[What you have to do] Resume the selected text where it left off.

[Supplied material]
......
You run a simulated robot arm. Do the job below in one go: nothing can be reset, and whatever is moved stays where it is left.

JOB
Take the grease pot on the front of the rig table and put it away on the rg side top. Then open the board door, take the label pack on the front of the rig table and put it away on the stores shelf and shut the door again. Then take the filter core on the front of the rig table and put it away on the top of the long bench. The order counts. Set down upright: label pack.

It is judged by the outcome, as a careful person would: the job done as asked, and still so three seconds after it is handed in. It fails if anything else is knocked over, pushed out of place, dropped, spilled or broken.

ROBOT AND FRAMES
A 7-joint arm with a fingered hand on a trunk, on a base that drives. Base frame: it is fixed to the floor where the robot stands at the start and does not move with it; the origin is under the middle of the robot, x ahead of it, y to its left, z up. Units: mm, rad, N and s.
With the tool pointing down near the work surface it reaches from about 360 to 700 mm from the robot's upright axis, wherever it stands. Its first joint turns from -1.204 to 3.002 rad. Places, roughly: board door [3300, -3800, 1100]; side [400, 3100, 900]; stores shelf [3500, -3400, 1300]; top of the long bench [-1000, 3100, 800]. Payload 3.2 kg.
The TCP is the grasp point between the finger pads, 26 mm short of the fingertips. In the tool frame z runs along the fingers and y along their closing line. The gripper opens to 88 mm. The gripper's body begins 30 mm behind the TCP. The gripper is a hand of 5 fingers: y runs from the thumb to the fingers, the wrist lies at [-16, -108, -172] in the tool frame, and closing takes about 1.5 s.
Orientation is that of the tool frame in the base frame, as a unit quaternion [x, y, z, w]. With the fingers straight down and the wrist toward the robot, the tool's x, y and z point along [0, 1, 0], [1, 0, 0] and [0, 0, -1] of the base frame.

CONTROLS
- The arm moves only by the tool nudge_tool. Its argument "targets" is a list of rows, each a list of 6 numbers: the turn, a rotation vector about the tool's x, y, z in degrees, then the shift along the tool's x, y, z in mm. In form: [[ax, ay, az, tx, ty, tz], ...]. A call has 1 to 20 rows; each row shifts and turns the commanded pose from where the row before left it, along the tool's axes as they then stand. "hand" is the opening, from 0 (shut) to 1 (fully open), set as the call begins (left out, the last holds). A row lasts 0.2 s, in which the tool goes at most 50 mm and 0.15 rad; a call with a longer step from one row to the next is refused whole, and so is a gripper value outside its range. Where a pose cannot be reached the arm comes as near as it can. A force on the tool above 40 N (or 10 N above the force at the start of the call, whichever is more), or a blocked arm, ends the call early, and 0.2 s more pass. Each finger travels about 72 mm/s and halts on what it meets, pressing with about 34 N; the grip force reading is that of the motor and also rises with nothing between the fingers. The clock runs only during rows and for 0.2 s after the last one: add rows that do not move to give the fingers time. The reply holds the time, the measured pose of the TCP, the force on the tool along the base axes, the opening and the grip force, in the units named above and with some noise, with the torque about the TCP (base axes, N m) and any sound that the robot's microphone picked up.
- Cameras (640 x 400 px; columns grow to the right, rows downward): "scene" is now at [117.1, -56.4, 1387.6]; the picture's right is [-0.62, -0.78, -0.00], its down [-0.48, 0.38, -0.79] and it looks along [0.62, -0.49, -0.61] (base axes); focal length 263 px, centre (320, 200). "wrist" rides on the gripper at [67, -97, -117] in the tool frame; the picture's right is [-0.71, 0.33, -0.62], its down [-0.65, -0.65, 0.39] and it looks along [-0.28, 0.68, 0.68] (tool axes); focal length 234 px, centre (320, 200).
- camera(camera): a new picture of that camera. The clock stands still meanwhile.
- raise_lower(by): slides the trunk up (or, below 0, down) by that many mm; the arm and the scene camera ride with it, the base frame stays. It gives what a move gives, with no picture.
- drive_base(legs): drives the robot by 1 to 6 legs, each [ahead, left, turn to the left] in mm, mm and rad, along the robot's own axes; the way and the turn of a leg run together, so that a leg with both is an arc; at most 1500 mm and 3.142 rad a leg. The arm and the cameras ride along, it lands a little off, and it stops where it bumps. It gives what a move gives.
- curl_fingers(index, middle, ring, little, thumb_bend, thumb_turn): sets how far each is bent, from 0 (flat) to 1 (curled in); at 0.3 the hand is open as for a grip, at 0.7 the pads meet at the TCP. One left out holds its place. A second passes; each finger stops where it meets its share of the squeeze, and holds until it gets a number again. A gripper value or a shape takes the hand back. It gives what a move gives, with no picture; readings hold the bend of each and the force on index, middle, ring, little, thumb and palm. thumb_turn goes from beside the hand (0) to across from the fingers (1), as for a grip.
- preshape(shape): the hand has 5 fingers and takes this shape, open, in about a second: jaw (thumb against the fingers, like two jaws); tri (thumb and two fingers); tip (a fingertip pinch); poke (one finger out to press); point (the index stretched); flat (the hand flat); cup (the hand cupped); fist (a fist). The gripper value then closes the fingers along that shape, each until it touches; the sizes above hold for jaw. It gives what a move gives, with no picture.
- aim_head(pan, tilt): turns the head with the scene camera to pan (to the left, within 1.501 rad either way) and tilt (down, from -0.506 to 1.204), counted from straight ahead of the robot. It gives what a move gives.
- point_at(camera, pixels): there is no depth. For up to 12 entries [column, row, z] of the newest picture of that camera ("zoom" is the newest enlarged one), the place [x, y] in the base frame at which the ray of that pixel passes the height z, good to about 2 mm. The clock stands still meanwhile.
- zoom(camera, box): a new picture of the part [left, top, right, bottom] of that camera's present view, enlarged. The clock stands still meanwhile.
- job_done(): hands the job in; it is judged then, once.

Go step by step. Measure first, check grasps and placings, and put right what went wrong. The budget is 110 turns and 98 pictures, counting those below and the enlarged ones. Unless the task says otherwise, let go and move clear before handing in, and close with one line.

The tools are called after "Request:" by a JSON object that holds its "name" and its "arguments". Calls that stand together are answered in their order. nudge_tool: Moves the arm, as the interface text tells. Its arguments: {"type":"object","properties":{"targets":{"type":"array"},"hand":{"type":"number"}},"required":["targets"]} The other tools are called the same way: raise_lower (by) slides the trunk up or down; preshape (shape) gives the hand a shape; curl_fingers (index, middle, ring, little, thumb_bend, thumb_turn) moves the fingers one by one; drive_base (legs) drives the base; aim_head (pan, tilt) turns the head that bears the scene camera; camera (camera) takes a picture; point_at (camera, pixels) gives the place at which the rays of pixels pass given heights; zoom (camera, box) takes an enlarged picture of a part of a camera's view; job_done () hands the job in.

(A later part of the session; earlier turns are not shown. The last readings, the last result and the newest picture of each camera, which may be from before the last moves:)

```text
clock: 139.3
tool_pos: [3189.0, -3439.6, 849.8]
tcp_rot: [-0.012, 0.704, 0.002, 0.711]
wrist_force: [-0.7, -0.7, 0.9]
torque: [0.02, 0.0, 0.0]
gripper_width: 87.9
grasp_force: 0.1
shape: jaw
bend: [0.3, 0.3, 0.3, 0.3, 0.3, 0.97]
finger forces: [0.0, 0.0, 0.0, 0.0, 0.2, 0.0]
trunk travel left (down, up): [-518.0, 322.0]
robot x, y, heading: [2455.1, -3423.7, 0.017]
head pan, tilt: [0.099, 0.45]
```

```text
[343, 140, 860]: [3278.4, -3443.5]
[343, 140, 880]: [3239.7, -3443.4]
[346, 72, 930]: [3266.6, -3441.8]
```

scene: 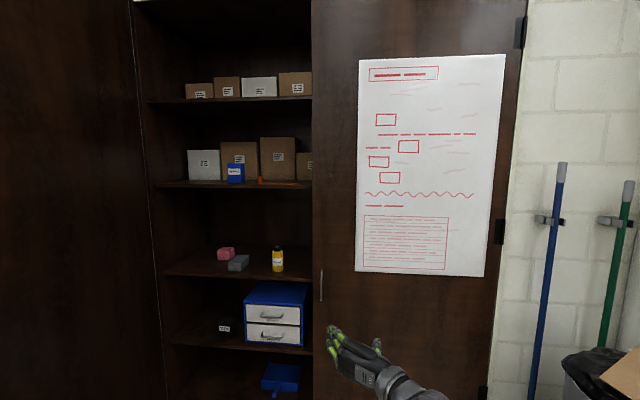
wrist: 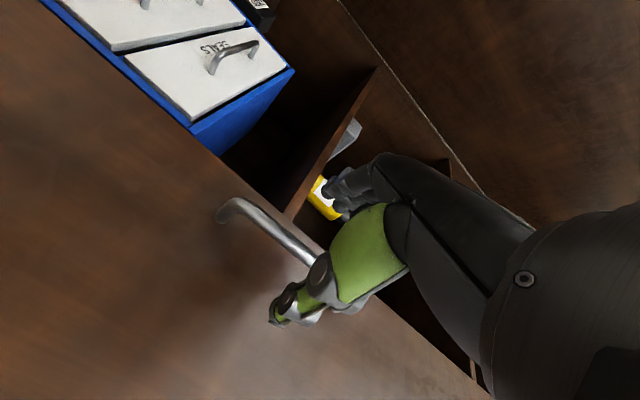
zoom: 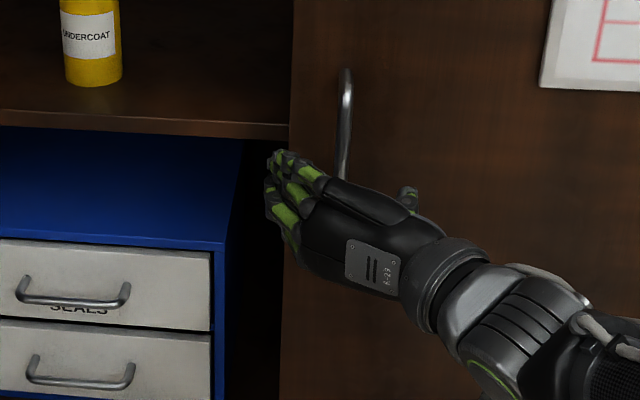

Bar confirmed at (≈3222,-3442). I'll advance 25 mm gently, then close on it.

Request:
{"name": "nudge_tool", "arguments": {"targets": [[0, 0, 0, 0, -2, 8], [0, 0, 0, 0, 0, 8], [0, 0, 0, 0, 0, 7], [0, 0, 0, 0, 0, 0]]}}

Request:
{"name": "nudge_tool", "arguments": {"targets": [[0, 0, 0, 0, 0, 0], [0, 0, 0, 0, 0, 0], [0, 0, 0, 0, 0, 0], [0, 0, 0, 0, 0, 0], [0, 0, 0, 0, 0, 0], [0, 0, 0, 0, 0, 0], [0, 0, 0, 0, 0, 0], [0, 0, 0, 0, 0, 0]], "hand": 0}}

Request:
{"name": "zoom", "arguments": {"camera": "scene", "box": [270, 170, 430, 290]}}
......
[Selected text]
The concept of Impact Factor was introduced by Gross & Gross (1927) who argued that the most frequently cited journals are the most relevant to the field and thus the most valuable journals for a library to purchase. For that reason, they suggested counting references as a measure to rank the use of scientific journals. In 1955, Eugene Garfield first mentioned the idea of an impact factor (Garfield, 1955), although the term "impact factor" itself was introduced later by Garfield & Sher (1963). In 1960, Garfield founded the Institute for Scientific Information (ISI) and initiated the Science Citation Index in 1963. Over time, the ISI absorbed the Social Sciences Citation Index and the Arts & Humanities Citation Index. As a consequence of these bibliographic databases, Journal Citation Reports (JCR) was launched in 1975, which contained the Impact Factor for each journal indexed by the ISI. In 1992, Garfield sold the ISI to Thomson Scientific for a substantial amount of money (USD $210 million). Thomson Scientific currently publishes JCR annually. In 2005, Thomson Scientific began Web of Science, which integrated all of the Thomson Scientific databases. In 2007, Thomson Scientific merged with Reuters to become one of the primary cooperatives for scientific information. In 2009, Thomson Reuters Scientific (TRS) had more than 55,000 employees in more than 100 countries and revenue of ~$13 billion USD annually (Beira, 2010).

The Impact Factor considers only journals indexed by TRS. It is calculated as the ratio between the total number of citations that each paper that was published in that journal received during the preceding 2 years and the total number of papers that the journal published during the same 2-year period. For example, the 2012 Impact Factor reflects the number of citations in 2012 of articles published by the journal in 2010 and 2011, divided by all of the articles that this journal published during the 2010-2011 period. Let us suppose that journal "X" published 100 papers during 2010 and 2011. From all of these paper published during this period, journal "X" was cited 300 times in all of the journals indexed by TRS during 2012. Therefore, the Impact Factor of journal "X" in 2012 is 300/100 = 3.0. Notice that the 2012 Impact Factor of journal "X" can only be published by JCR in 2013 because all of the citations that occurred in 2012 need to be computed.
......
[Answer to this exercise]
Several criticisms have been raised about the way in which the Impact Factor is calculated. For example, TRS does not index all scientific journals worldwide. Indeed, TRS is extremely selective about which journals they select. In 2011, TRS covered 16,350 journals. By comparison, Elsevier's Scopus began publishing the SCImago Journal Rank indicator in 2004, which is a TRS competitor because of its citation tracking capabilities. Scopus covered 26,447 journals during the same period (Nagaraja, & Vasanthakumar, 2011).

One of the main problems of the Impact Factor is that it does not consider the citation performance of each paper published by the journal. Taking our example of journal "X," which had an Impact Factor of 3.0 in 2012, it is possible that only one paper received 300 citations in 2012, and all of the other 99 papers published during the 2010-2011 period had no citations at all. Accordingly, it is well known that the paper citation distribution of a journal is strongly skewed to the right (i.e., a positive skew), meaning that a relatively low number of papers receives a very high number of citations, thus contributing disproportionately to the Impact Factor (Seglen, 1992). In fact, review papers from well-known and very productive groups of investigators tend to enhance the impact factor of a journal (Ketcham & Crawford, 2007). Therefore, the Impact Factor reveals very little about the citation of a paper published by this journal. Papers published in low-Impact Factor journals can receive a considerable number of citations. Conversely, other papers published in high-Impact Factor journals might receive very few citations. Therefore, the Impact Factor is not a comprehensive bibliometric indicator for evaluating the research impact of a particular author. Other parameters such as the H-index (introduced by Hirsch, 2005) may better reflect an author's scientific productivity because it takes into account the scholar's total number of published works and how many times they have been cited.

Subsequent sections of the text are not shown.